▸ Your objective
Please restate, exactly as written, the lines running from the beginning of the material through the line that has "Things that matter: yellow" in it.

▸ Dataset excerpt
-- Begin --
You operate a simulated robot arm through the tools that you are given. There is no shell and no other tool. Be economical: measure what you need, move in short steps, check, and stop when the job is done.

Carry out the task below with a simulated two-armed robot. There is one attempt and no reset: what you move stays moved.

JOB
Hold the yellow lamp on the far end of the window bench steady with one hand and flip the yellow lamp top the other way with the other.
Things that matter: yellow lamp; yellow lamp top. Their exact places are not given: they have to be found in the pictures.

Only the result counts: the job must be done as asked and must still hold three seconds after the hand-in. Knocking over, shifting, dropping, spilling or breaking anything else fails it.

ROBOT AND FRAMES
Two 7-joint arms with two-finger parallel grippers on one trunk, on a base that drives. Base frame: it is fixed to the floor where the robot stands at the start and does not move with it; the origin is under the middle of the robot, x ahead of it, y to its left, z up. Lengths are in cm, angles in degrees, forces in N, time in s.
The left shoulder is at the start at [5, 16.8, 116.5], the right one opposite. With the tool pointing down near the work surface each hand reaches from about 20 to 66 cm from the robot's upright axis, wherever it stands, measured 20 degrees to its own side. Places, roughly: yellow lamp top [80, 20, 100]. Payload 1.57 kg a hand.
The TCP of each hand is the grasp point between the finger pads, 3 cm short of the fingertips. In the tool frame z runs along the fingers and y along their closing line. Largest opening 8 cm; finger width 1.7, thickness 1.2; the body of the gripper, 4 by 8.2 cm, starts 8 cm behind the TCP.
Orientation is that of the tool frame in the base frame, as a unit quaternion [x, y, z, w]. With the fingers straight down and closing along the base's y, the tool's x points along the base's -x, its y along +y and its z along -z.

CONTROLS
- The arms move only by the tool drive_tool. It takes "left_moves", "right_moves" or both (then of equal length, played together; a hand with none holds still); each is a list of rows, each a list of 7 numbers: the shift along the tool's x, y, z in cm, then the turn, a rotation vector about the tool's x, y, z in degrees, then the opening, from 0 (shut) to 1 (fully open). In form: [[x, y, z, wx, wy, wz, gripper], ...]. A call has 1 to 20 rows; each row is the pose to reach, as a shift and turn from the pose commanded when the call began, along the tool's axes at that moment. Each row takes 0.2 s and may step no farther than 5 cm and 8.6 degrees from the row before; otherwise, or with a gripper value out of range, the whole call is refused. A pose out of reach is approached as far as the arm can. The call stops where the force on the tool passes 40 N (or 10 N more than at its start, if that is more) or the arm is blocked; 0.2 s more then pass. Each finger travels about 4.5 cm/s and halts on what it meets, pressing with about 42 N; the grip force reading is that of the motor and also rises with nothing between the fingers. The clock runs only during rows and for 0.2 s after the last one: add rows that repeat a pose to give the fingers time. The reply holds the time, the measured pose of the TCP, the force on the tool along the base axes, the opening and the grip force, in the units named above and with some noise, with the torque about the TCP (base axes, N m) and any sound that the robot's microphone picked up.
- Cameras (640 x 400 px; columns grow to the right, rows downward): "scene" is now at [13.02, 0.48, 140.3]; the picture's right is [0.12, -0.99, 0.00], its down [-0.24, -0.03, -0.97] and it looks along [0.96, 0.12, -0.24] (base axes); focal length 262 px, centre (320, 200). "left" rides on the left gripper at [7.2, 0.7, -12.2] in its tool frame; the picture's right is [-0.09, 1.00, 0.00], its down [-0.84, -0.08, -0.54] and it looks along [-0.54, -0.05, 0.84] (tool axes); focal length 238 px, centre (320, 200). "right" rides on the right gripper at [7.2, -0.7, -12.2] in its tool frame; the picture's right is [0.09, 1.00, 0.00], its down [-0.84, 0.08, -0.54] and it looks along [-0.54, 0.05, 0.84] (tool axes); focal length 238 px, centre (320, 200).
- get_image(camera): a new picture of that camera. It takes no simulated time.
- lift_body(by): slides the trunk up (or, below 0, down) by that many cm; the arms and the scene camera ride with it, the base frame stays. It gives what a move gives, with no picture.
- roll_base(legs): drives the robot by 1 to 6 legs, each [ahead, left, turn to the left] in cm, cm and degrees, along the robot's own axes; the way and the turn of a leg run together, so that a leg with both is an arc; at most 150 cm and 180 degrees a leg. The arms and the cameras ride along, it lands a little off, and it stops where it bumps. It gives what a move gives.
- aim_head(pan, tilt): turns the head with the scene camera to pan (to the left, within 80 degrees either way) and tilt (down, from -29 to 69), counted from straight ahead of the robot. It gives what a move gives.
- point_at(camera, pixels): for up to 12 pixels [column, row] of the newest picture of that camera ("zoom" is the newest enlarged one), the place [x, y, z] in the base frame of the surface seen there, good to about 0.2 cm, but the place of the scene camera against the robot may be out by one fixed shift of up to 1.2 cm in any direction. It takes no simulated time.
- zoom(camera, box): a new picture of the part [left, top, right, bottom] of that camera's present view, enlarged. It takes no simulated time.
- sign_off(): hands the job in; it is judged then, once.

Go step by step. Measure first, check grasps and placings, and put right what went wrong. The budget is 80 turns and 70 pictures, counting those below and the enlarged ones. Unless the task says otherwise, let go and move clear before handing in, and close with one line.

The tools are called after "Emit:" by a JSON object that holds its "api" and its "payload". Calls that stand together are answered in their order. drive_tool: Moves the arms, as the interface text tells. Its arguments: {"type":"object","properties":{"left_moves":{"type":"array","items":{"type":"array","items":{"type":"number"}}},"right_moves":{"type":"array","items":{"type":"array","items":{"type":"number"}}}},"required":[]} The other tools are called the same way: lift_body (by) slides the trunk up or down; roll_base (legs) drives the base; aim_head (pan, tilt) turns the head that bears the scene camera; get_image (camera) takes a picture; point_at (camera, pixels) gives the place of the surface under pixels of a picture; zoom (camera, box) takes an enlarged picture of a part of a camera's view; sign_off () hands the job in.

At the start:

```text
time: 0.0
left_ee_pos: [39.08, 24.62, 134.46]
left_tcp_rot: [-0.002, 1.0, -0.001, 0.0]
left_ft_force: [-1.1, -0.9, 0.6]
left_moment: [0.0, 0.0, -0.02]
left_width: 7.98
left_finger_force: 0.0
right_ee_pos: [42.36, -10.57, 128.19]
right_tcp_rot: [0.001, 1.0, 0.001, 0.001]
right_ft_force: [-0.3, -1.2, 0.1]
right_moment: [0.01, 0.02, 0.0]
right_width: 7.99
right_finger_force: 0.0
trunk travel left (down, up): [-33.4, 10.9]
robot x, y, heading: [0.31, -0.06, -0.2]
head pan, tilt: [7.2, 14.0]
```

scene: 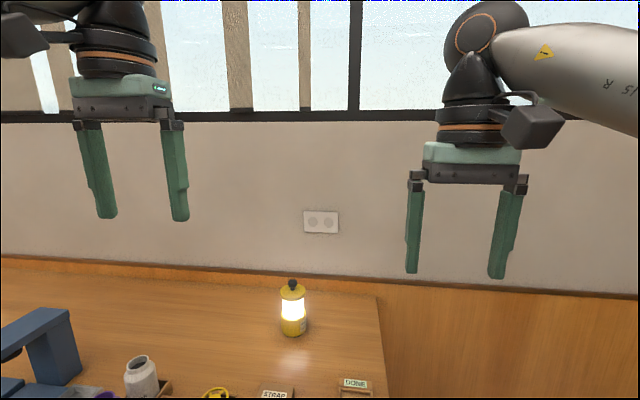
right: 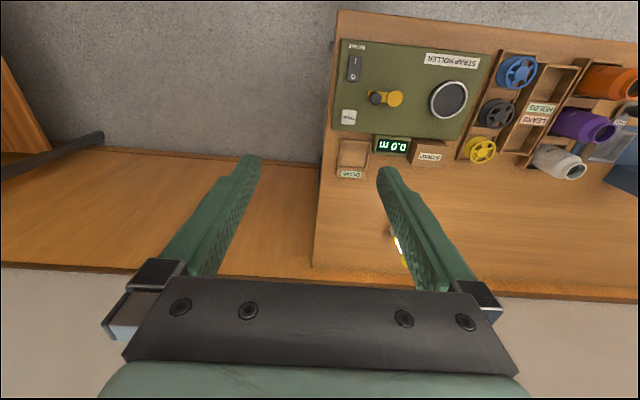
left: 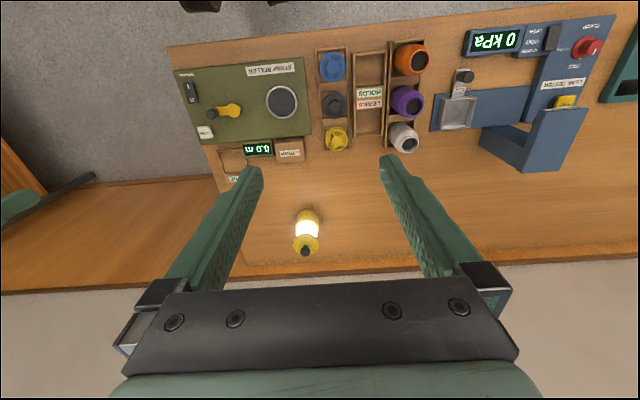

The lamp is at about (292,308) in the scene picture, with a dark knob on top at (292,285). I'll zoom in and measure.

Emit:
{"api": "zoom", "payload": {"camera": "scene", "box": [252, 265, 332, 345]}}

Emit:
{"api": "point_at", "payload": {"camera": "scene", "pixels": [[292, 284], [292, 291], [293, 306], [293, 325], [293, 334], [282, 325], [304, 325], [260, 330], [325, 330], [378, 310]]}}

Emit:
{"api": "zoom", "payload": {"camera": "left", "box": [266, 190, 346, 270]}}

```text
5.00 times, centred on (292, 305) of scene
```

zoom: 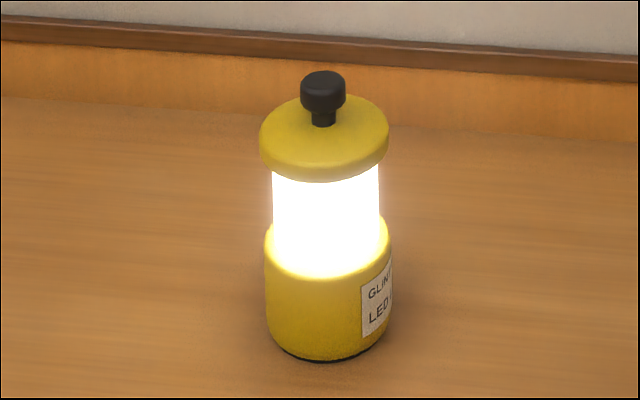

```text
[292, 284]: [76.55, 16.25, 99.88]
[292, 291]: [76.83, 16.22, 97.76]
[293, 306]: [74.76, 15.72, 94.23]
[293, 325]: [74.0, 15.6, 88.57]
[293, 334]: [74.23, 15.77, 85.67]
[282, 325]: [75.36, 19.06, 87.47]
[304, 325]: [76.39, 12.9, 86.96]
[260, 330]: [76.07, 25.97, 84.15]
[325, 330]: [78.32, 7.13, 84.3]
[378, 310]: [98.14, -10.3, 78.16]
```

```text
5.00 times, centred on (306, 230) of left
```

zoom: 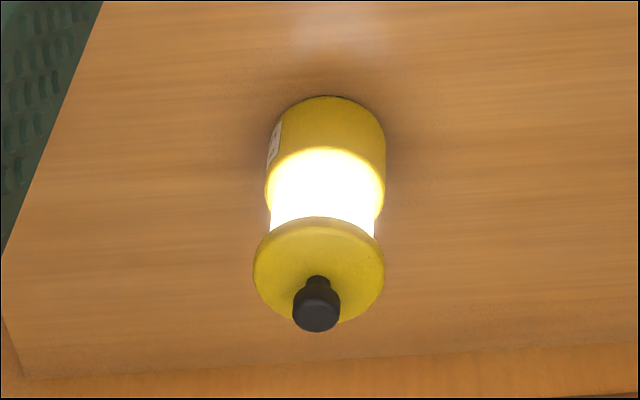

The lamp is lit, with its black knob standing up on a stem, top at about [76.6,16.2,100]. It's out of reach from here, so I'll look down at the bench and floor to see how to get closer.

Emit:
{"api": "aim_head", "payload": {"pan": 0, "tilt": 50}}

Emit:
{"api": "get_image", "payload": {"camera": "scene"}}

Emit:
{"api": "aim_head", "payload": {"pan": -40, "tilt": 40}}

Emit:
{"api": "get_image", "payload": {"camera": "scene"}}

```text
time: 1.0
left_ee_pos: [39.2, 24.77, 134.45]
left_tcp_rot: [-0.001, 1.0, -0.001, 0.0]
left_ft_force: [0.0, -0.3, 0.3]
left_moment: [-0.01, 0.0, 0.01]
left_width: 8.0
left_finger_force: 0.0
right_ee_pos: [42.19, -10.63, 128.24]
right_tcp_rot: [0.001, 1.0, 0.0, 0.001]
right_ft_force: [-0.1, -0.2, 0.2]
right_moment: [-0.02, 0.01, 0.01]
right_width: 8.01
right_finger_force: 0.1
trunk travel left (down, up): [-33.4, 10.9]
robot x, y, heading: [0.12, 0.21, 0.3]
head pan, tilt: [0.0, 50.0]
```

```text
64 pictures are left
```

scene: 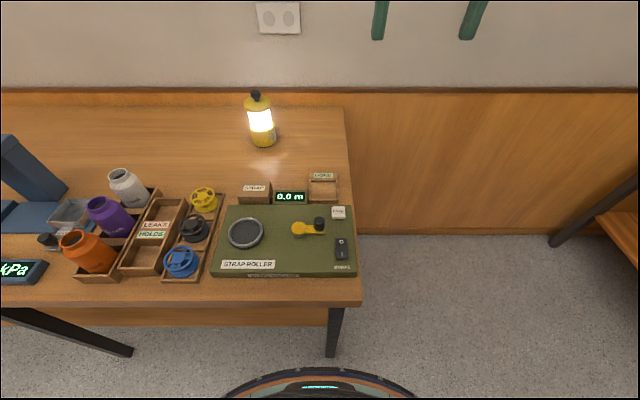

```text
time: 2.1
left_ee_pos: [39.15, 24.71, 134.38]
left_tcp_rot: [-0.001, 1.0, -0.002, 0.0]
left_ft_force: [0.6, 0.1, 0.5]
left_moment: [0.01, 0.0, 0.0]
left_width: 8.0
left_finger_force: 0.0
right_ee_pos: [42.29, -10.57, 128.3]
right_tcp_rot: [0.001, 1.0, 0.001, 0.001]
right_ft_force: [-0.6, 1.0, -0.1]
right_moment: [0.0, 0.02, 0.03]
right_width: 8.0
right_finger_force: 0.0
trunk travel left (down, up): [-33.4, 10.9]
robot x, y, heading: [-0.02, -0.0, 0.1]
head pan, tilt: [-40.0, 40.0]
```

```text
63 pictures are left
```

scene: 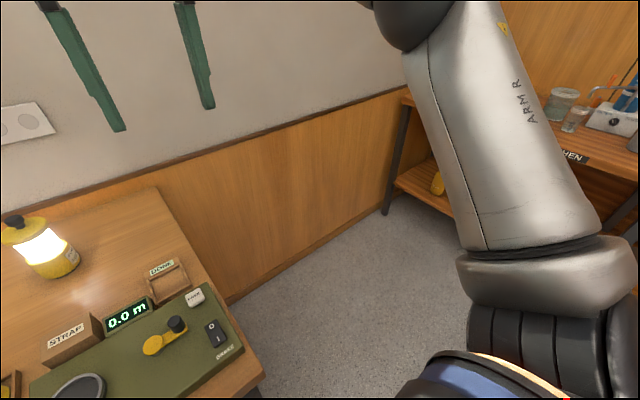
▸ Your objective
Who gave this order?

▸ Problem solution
-- End --
▸ Problem solution
You operate a simulated robot arm through the tools that you are given. There is no shell and no other tool. Be economical: measure what you need, move in short steps, check, and stop when the job is done.

Carry out the task below with a simulated two-armed robot. There is one attempt and no reset: what you move stays moved.

JOB
Hold the yellow lamp on the far end of the window bench steady with one hand and flip the yellow lamp top the other way with the other.
Things that matter: yellow lamp; yellow lamp top. Their exact places are not given: they have to be found in the pictures.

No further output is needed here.